プロピタンは古い薬物なので、薬物プロフィールの円グラフも見つけることができなかったが、以下のような特徴を持つとされている。

D2   +
α1  ++
mACh +++
5HT2 ++++
H1 ++


相対的に、5HT2遮断作用が強いことが特徴なのである。たぶんプロピタンの副作用が少ないことは、単に力価が低いだけでなくSDA的な薬物だからであろう。結局、リスパダールが採用されていなくても、プロピタンで十分だった。非定型抗精神病薬が錐体外路系副作用が少ないと言う定義なら、プロピタンはそれに含めても良いくらいなのであるが、陰性症状への効果は、ジプレキサやエビリファイに劣るような感覚がある。現在でも、うちの病院ではプロピタン100mgだけとか、50mgだけというシンプルな処方が存在する。それでも以前に比べ、プロピタンの処方数は減少している。

プロピタンを処方する方からの感想だけど、患者さんが「よどんだ」感じにならないのが良い。フェノチアジン系の薬物や、セレネース、リスパダールの大量、ベンゾジアゼピンを多く服用しているケースでは、いかにも「私は精神薬を飲んでいますよ」といった顔になる。プロピタンにはそれがない。非常にクリアで、多分、認知に対する副作用も少ないのではないかと思われる。

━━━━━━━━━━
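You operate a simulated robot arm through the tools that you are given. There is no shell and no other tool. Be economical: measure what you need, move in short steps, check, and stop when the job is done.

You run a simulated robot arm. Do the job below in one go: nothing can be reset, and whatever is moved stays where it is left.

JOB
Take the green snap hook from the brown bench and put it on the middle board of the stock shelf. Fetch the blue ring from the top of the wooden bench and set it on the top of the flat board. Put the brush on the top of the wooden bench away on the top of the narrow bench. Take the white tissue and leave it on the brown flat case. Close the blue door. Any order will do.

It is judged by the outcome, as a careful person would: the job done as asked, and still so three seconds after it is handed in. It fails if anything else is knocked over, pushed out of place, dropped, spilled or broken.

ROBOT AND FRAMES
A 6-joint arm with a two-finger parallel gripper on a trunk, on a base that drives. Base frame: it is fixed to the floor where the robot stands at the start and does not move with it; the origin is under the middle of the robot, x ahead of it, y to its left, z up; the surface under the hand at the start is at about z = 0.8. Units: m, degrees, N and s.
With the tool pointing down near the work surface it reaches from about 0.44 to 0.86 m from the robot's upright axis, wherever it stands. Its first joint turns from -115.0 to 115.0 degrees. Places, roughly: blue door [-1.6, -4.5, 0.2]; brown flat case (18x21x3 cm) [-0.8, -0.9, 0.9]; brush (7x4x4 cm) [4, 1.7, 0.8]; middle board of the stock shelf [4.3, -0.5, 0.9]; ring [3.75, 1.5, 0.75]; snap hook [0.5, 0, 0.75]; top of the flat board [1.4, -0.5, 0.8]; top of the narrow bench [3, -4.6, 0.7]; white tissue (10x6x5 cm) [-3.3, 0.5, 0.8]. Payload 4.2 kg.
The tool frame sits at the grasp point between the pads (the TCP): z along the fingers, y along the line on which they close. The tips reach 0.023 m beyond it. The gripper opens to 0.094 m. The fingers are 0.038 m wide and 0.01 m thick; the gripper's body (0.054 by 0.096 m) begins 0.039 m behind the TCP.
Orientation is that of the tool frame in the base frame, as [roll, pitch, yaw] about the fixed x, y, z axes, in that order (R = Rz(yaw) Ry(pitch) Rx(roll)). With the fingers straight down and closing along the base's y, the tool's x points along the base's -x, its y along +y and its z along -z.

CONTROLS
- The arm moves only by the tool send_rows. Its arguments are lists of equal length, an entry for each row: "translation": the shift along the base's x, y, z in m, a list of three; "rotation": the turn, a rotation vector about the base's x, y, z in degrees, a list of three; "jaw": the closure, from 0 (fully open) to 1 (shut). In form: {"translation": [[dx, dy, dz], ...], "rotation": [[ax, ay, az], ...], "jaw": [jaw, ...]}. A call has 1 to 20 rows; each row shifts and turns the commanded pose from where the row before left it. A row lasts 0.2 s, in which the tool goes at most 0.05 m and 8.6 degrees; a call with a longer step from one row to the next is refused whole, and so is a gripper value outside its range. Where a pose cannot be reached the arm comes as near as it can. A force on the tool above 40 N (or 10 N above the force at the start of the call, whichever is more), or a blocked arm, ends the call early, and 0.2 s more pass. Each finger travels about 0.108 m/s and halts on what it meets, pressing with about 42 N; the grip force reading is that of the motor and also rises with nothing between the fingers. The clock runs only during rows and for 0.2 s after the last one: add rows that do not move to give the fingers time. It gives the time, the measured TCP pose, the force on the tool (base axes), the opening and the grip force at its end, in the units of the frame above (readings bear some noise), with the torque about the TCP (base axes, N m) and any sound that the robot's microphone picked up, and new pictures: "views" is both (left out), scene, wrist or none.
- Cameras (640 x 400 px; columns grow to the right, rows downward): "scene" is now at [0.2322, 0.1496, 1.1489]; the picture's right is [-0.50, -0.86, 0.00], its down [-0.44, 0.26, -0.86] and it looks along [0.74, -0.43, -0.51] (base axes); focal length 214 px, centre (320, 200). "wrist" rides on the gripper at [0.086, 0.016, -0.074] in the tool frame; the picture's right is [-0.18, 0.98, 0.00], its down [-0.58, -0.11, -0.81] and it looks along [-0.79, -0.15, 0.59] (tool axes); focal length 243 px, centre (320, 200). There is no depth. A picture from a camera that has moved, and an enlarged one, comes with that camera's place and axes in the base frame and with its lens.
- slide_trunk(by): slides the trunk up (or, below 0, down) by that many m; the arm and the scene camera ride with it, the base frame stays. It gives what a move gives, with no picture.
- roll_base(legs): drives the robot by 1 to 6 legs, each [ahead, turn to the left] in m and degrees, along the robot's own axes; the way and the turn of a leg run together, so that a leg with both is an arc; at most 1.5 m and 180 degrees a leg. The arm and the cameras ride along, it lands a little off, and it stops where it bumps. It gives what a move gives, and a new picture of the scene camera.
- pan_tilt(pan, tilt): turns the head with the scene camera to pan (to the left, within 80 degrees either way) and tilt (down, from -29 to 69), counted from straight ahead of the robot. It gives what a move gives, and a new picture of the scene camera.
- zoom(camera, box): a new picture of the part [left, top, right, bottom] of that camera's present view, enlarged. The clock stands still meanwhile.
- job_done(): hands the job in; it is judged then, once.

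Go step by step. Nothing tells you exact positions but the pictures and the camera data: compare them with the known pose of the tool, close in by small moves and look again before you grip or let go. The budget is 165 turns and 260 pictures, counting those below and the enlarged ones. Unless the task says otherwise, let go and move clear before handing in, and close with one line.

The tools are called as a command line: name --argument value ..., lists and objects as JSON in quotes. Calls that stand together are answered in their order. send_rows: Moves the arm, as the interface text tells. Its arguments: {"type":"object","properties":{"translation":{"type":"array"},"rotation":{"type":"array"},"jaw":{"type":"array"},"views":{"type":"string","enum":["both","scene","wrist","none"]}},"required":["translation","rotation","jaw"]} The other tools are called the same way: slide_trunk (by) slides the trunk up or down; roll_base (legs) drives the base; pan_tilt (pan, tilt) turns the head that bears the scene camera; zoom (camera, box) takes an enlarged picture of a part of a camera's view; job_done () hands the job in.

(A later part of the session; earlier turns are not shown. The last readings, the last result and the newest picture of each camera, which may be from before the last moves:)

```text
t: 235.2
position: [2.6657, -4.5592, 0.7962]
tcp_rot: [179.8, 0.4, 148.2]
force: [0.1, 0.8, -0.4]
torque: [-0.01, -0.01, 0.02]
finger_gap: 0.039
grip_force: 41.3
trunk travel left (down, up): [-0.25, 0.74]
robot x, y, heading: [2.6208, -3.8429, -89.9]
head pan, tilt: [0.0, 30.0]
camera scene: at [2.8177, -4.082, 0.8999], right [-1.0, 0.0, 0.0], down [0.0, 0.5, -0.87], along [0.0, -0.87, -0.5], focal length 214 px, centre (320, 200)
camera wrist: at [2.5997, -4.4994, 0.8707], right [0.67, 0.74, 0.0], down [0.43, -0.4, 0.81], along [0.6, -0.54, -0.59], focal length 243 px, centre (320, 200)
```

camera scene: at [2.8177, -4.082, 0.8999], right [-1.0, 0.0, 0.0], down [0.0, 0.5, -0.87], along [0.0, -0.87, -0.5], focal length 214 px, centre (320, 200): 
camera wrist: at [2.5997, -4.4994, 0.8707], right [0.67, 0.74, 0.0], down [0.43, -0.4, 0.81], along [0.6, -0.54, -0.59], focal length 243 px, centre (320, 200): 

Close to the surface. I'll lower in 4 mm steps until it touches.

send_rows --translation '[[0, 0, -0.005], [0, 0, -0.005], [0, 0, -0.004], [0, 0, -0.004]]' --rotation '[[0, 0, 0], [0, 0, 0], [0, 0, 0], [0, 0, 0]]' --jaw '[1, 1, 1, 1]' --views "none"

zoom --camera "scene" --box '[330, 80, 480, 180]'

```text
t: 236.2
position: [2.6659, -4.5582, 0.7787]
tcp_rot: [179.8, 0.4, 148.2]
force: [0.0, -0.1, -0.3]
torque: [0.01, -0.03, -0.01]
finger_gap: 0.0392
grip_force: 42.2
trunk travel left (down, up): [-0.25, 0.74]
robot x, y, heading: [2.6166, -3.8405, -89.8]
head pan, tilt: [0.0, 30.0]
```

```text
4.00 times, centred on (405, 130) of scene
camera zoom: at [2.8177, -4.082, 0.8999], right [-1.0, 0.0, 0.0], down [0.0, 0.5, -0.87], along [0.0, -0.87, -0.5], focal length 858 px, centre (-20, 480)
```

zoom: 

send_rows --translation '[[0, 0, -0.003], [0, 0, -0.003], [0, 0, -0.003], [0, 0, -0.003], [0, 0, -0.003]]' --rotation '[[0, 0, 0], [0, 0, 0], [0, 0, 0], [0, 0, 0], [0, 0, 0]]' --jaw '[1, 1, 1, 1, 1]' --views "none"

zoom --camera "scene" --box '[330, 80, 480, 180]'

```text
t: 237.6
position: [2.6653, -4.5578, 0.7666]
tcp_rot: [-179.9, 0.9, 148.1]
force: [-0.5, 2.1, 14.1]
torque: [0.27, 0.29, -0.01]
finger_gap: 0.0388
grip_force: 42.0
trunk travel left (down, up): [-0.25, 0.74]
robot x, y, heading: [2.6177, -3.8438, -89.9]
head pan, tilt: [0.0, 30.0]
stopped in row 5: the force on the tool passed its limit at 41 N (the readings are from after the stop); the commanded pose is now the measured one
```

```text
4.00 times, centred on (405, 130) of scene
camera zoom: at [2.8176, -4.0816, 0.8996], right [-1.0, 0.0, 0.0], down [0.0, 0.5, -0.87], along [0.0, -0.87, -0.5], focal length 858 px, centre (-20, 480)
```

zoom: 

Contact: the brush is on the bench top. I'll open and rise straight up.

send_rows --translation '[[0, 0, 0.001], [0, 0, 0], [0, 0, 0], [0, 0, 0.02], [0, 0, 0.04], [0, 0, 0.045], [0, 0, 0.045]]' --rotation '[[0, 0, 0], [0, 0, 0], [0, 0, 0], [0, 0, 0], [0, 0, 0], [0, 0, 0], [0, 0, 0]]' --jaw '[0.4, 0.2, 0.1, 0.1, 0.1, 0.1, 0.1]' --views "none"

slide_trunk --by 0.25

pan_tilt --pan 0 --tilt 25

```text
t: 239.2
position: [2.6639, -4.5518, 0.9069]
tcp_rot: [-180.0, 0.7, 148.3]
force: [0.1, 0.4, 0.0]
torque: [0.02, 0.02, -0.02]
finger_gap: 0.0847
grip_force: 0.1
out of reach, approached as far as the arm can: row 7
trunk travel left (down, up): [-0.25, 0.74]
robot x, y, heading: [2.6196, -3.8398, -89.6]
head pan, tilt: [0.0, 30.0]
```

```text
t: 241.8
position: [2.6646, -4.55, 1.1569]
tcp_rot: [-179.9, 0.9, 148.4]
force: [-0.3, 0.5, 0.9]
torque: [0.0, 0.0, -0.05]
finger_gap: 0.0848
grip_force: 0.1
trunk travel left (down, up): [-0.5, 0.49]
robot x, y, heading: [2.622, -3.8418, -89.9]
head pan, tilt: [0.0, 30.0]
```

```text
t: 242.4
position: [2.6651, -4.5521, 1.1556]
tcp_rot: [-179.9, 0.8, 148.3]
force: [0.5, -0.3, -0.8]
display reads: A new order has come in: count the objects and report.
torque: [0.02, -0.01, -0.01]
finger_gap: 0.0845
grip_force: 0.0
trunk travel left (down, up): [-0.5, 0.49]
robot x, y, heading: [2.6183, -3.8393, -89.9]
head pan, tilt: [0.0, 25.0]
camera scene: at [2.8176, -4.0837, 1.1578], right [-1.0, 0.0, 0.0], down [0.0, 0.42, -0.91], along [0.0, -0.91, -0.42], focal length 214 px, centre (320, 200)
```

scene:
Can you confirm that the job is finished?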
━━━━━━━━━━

薬物プロフィール的には、体重増加の副作用があってもおかしくないであろうが、体重に対しての増加作用もかなり少ないと感じる。これはたぶん、基本的にブチロフェノンだからだろう。以前うちの病院で勤めていた薬剤師さんと、時々一緒に飲むのだが、「プロピタン、良い薬ですよね」と言う話が今も出てくる。最近、プロピタンによる治療で、一生忘れないような経験をした。これは「3人目の女性患者」という項に改めたい。